Sunday, March 31, 2013

book description





Meditation isn’t for everyone. It’s true. As a neurologist who specializes in brain injury and stroke rehabilitation, I can assure you. Half of my patients are too confused or too disoriented to meditate. They’d forget the instructions as soon as I finished giving them. And the other half are too distractible. Their attention spans are so short they can’t sit still, much less sit still and meditate, for more than a few minutes at a time. I’m not exaggerating when I say that a formal meditation practice is beyond the reach of virtually every person I treat. It’s too complex. My patients need something simpler. That’s what this small book is about.


Five years ago I started a weekly group at a brain injury rehabilitation center in Texas. I wanted to see if I could stretch the idea of meditation to make it more accessible to the people I was treating. Drawing from the sacred traditions of Asia, and from the clinical literature on mindfulness, I developed a suite of exercises with brain-injured people in mind. I called it Peaceful Habits.


Simpler than meditation, simpler than yoga

The seven exercises are simple and tangible on purpose.
. . . breathe mindfully
. . . relax the body
. . . enjoy tea mindfully
. . . hear peaceful music
. . . walk mindfully
. . . be with wild birds
. . . meditate

Unlike traditional meditation, these practical exercises are less about sitting on a mat and more about plugging into the everyday world around you. It’s a learning-by-doing approach. A patient of mine, a stunt man who fell fourteen feet and crashed the back of his head against a concrete floor, said it better than I ever could, so I’m just going to quote him. We’d finished a mindful breathing exercise, and I was pouring him a cup of tea. He said, “Now I get it. It’s like taking meditation out into the real world.” I handed him the cup of tea and said, “Exactly.” 
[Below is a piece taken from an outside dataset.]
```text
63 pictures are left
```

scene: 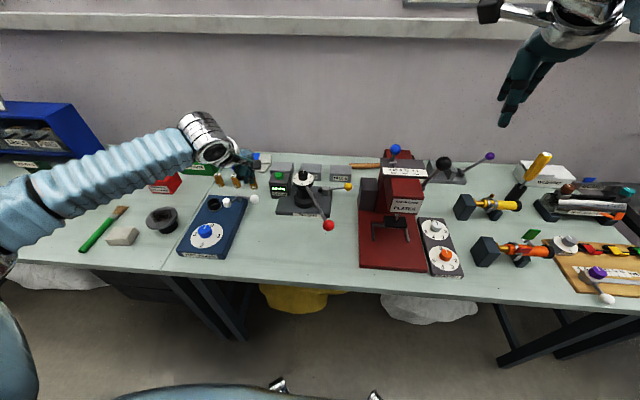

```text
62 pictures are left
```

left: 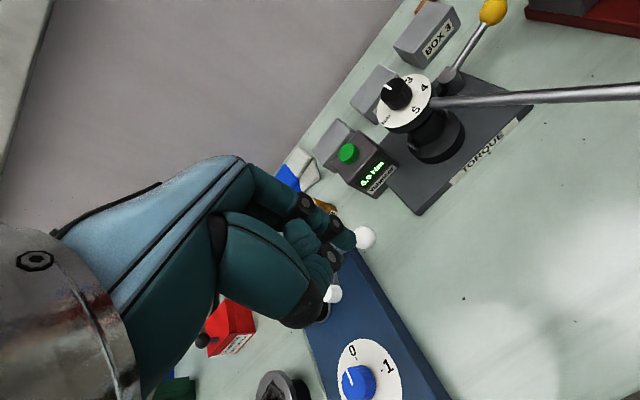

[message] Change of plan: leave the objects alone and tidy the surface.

These are not exotic exercises. They require no special equipment. And they’re easy to grasp, which makes them useful for anyone, with or without a brain injury. I designed them to be as accessible as possible to the largest number of people. I’ve taught the exercises to children with attention deficit disorder, and to the elderly, and to people who couldn’t tell me what day it was or the name of the first president. Anyone can learn to become more peaceful. Anyone. Anywhere.


Meditation Training Wheels 

Think of these mindfulness and awareness exercises as elementary stress management or relaxation techniques, coping strategies for anxiety and irritability. Or think of them as attention-training exercises. This down-to-earth approach takes the structure of a daily meditation practice and breaks it down into building blocks more suitable for beginners — how to notice the breath, how to relax the body, how to be grounded in your environment, how to be mindful of your senses. Practicing these exercises is like learning the ABCs of mind and body. Once you get the basics down, you can build a more formal daily practice from there.


Can Peacefulness Be Prescribed?

Mood disorders are common after a brain injury. I see a lot of anxiety and depression. For some of my patients, medications work wonders. For others, they don’t do anything, or they work but only a little. Whether or not I decide to use a medication, however, my advice is always the same. I tell them, “Medications can be helpful, but they’re not magic wands.” 

My goal is to inspire each of my patients to begin a daily practice of their own, to set aside some time every day, even if it’s only a minute or two, to devote to the cultivation of peacefulness. We do the exercises together. Then I tell them to practice, practice, practice. Of course, inspiration isn’t enough. Building new habits is hard, and people need practical tools. So to help them keep it up, I invented an electronic prescription in the form of a smartphone app. And now I can prescribe peacefulness as easily as I can prescribe a medication. That’s what this small book is about.